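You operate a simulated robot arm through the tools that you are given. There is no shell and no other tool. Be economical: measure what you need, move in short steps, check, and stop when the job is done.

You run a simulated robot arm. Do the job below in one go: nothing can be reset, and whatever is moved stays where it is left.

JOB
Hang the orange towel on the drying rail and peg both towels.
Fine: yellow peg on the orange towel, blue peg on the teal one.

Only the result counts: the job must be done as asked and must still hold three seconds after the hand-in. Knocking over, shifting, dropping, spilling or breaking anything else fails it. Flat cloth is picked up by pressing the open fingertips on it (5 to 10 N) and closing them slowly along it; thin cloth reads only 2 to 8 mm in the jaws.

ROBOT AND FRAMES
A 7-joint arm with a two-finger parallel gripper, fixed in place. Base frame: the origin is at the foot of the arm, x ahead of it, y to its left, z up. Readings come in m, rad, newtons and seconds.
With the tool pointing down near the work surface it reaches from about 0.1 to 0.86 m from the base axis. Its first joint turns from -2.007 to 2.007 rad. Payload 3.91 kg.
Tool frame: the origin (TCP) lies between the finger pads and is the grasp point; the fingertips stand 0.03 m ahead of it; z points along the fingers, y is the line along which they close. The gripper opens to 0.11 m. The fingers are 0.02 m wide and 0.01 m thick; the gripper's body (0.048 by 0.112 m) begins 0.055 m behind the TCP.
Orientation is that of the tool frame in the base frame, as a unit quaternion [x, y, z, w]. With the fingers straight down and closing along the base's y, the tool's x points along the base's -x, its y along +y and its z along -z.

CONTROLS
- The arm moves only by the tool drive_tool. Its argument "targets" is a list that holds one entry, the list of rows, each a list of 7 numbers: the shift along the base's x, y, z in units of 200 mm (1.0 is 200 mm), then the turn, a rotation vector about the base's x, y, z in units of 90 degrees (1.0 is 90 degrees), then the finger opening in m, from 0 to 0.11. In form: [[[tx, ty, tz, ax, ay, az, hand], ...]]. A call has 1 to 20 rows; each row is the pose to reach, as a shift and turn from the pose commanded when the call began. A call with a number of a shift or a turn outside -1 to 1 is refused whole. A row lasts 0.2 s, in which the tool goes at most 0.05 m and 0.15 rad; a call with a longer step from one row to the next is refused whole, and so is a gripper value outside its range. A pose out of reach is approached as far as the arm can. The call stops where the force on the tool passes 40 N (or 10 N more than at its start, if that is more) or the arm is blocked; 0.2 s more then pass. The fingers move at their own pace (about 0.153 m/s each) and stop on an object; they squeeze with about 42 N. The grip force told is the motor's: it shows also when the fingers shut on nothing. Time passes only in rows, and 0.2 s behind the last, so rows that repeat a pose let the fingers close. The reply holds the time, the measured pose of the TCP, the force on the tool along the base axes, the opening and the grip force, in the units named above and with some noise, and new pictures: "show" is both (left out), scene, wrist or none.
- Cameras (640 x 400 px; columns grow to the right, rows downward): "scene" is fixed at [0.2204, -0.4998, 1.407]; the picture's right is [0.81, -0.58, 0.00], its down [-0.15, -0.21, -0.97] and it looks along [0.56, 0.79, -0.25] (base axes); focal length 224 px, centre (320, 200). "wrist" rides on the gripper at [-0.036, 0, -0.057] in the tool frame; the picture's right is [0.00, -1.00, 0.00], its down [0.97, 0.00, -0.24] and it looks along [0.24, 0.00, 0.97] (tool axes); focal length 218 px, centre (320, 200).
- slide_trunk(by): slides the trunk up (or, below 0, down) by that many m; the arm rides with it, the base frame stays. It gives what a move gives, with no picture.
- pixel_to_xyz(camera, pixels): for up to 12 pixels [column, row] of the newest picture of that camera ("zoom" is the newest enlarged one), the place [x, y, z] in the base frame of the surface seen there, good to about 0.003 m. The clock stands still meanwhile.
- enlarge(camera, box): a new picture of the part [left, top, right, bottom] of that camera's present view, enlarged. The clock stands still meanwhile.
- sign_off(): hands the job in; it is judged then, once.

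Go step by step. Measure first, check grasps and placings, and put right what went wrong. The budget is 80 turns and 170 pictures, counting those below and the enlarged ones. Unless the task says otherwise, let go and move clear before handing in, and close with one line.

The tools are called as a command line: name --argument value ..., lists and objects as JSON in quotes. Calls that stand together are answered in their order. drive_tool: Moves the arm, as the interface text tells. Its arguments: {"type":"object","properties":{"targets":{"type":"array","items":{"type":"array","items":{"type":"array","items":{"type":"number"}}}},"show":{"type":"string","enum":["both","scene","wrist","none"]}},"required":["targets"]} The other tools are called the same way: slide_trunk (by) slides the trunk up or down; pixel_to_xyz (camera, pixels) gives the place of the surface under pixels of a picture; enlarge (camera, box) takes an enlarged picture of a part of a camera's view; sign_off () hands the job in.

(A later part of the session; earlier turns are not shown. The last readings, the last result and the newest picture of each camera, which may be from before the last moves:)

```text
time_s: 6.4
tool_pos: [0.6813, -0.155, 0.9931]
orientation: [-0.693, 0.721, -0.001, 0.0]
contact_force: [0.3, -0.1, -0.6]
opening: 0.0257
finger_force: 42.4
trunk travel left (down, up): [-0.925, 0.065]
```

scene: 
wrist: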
====
EXERCISE OBJECTIVE ->
Search the data for "rides". Copy every matching line.

RESULT OF THE EXERCISE ->
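- Cameras (640 x 400 px; columns grow to the right, rows downward): "scene" is fixed at [0.2204, -0.4998, 1.407]; the picture's right is [0.81, -0.58, 0.00], its down [-0.15, -0.21, -0.97] and it looks along [0.56, 0.79, -0.25] (base axes); focal length 224 px, centre (320, 200). "wrist" rides on the gripper at [-0.036, 0, -0.057] in the tool frame; the picture's right is [0.00, -1.00, 0.00], its down [0.97, 0.00, -0.24] and it looks along [0.24, 0.00, 0.97] (tool axes); focal length 218 px, centre (320, 200).
- slide_trunk(by): slides the trunk up (or, below 0, down) by that many m; the arm rides with it, the base frame stays. It gives what a move gives, with no picture.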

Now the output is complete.